━━ MATERIAL
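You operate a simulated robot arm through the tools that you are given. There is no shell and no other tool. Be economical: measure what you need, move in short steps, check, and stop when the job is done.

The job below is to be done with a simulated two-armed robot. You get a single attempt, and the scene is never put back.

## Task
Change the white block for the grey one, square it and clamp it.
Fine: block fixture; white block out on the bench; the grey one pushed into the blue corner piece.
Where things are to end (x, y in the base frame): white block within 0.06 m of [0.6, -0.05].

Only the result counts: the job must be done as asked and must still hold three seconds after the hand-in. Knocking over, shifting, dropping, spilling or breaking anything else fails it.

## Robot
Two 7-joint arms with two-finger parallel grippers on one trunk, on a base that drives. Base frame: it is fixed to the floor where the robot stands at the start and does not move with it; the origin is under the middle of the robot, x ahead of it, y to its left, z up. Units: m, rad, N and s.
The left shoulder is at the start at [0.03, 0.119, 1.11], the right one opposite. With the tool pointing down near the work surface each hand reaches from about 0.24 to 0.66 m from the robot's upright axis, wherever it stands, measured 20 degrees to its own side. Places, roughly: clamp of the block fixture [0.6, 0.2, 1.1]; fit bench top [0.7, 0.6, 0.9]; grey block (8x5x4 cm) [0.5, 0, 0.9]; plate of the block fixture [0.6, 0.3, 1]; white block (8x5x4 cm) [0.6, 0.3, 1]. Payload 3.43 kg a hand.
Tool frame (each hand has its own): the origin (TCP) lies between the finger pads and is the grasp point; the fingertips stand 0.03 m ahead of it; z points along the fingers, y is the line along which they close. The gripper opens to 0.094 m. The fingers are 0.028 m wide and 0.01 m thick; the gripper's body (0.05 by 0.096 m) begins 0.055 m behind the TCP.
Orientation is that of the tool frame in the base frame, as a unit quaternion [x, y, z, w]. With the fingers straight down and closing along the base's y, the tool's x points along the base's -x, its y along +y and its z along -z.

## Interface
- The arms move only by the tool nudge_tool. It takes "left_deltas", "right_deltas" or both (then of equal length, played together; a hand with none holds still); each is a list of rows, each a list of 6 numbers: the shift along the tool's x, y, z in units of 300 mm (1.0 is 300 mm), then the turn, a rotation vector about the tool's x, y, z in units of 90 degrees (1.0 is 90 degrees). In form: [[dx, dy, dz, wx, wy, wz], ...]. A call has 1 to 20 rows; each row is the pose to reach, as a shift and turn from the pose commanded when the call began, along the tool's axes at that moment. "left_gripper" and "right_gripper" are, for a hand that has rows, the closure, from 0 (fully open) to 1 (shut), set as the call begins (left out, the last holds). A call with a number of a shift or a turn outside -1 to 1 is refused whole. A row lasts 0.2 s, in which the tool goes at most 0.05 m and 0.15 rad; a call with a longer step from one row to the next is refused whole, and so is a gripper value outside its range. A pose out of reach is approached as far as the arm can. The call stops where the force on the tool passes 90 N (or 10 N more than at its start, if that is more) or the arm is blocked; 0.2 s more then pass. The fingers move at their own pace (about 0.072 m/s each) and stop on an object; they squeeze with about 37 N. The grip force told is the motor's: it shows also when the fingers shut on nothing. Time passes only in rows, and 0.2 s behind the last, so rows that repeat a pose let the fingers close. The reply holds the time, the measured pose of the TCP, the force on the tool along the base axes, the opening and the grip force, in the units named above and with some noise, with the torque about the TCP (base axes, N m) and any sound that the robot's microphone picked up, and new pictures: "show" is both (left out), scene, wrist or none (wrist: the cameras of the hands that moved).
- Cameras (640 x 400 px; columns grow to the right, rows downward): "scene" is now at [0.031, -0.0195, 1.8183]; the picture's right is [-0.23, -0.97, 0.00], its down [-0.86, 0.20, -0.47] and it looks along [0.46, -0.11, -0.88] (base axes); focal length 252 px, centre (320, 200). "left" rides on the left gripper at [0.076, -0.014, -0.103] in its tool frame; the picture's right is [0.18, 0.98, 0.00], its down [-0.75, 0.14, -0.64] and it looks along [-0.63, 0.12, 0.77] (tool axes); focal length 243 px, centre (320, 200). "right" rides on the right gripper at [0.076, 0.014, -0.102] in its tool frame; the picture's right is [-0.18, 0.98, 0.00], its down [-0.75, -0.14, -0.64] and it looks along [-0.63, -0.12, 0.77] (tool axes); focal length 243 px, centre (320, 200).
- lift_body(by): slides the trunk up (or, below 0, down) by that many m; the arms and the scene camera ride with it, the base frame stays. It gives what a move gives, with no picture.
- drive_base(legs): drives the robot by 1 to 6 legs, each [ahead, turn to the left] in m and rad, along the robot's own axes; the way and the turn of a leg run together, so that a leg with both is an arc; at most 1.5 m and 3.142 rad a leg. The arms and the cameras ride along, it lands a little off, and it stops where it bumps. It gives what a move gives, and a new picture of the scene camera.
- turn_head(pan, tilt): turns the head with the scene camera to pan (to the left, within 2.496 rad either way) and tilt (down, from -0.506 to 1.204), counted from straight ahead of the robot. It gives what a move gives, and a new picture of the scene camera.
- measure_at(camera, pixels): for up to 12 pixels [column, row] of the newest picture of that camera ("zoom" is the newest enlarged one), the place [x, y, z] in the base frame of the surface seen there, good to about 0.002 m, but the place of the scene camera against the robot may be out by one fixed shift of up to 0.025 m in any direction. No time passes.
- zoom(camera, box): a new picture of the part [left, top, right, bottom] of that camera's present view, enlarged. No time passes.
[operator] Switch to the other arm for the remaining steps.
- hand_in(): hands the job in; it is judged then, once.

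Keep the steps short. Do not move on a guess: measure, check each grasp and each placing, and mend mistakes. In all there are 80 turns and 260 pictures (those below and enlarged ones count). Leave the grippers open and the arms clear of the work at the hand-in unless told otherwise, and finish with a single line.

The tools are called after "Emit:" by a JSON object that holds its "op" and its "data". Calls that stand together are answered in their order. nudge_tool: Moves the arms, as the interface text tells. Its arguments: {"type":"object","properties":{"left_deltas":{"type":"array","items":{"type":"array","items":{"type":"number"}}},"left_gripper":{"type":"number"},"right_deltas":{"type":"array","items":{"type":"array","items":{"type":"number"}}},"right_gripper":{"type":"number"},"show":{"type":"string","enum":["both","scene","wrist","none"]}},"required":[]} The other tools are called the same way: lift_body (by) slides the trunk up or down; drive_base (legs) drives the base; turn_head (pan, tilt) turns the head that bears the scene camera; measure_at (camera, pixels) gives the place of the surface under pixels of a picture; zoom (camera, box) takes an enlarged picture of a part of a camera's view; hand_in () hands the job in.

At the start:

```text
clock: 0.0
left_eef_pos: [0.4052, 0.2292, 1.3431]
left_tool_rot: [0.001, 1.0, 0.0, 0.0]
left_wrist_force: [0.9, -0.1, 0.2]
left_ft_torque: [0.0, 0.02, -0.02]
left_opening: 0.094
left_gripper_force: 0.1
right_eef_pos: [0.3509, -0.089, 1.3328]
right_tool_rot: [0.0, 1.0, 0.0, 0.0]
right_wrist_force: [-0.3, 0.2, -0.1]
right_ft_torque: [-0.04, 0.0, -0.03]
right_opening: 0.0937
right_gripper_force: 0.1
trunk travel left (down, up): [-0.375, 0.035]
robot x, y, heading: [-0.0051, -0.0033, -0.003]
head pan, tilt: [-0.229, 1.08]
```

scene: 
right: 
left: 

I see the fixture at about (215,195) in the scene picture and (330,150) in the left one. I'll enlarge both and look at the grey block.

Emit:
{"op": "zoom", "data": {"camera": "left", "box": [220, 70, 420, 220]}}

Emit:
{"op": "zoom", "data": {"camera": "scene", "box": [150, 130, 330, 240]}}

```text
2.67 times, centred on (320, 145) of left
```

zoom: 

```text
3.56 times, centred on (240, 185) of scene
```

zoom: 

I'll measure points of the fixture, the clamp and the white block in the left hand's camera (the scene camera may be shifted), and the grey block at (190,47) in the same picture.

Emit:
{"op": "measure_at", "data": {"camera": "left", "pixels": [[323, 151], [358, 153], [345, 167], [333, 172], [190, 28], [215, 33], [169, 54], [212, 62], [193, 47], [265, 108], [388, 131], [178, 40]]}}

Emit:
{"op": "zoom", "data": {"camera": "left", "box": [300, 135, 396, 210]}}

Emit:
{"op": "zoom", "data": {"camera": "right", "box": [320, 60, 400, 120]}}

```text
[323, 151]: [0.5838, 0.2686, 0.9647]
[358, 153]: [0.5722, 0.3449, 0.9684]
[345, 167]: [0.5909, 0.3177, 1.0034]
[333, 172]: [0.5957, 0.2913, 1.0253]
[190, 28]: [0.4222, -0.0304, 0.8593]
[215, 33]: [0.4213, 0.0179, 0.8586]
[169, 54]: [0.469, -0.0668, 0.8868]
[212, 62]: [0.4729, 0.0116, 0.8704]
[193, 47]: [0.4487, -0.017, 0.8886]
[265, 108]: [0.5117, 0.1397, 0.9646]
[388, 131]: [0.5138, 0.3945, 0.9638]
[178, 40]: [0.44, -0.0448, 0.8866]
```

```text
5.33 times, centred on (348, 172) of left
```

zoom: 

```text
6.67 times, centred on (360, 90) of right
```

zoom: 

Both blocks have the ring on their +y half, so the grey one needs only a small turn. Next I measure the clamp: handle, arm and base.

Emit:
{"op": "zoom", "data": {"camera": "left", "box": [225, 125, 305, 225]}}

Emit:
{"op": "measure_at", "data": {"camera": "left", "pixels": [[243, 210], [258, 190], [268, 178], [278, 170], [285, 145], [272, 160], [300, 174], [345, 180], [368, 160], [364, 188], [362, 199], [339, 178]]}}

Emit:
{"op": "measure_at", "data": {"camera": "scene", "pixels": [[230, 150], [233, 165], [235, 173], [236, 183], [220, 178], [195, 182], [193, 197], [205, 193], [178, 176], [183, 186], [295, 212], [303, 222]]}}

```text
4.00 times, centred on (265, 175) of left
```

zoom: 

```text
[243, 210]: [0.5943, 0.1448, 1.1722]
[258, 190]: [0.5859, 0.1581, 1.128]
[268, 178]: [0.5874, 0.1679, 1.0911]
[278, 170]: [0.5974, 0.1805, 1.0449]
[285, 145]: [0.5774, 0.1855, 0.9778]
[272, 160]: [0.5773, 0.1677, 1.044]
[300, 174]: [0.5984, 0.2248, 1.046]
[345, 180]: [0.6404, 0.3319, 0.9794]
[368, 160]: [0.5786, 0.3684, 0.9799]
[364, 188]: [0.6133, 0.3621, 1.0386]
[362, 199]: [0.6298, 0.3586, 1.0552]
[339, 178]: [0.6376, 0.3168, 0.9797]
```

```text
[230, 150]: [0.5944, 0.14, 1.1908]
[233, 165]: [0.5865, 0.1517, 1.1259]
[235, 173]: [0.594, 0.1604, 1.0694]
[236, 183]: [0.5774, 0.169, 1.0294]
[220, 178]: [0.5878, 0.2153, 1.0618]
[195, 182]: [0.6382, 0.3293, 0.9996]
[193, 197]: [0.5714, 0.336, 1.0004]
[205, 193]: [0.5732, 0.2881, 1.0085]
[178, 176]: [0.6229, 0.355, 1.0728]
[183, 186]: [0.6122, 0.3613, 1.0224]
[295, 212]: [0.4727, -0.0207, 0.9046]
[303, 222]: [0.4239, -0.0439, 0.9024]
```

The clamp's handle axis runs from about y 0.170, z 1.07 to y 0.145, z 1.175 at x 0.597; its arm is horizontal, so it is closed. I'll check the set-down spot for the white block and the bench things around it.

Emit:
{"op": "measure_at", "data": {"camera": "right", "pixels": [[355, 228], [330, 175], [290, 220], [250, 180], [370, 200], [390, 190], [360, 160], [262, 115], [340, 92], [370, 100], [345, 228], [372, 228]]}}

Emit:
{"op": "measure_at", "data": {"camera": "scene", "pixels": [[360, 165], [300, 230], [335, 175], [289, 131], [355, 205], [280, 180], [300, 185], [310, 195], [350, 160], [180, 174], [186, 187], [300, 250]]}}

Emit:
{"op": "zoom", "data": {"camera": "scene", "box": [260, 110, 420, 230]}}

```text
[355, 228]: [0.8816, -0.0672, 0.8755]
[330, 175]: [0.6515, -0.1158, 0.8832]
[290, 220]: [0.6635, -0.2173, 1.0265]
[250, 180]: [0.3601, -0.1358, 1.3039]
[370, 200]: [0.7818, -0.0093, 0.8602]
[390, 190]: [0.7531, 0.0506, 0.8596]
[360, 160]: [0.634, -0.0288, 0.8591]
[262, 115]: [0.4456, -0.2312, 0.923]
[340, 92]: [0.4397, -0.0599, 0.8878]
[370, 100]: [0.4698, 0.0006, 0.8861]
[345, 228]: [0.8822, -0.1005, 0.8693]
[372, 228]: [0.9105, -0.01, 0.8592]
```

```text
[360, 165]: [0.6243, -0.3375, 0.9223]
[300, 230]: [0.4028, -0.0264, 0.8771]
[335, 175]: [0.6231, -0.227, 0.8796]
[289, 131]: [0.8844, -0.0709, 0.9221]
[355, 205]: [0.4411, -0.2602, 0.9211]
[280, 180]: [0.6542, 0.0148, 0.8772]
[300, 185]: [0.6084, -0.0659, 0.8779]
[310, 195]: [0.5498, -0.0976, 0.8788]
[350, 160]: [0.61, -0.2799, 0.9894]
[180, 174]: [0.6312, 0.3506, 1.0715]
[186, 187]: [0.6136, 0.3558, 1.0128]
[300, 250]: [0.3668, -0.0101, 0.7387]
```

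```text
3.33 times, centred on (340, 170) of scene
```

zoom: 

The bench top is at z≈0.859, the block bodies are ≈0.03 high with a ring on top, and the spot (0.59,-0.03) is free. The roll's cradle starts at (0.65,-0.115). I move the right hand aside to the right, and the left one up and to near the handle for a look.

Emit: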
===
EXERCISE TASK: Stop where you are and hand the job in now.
━━━━
EXERCISE TASK: Gather each line from the listing above that holds "within".

EXERCISE OUTPUT:
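Where things are to end (x, y in the base frame): white block within 0.06 m of [0.6, -0.05].
- turn_head(pan, tilt): turns the head with the scene camera to pan (to the left, within 2.496 rad either way) and tilt (down, from -0.506 to 1.204), counted from straight ahead of the robot. It gives what a move gives, and a new picture of the scene camera.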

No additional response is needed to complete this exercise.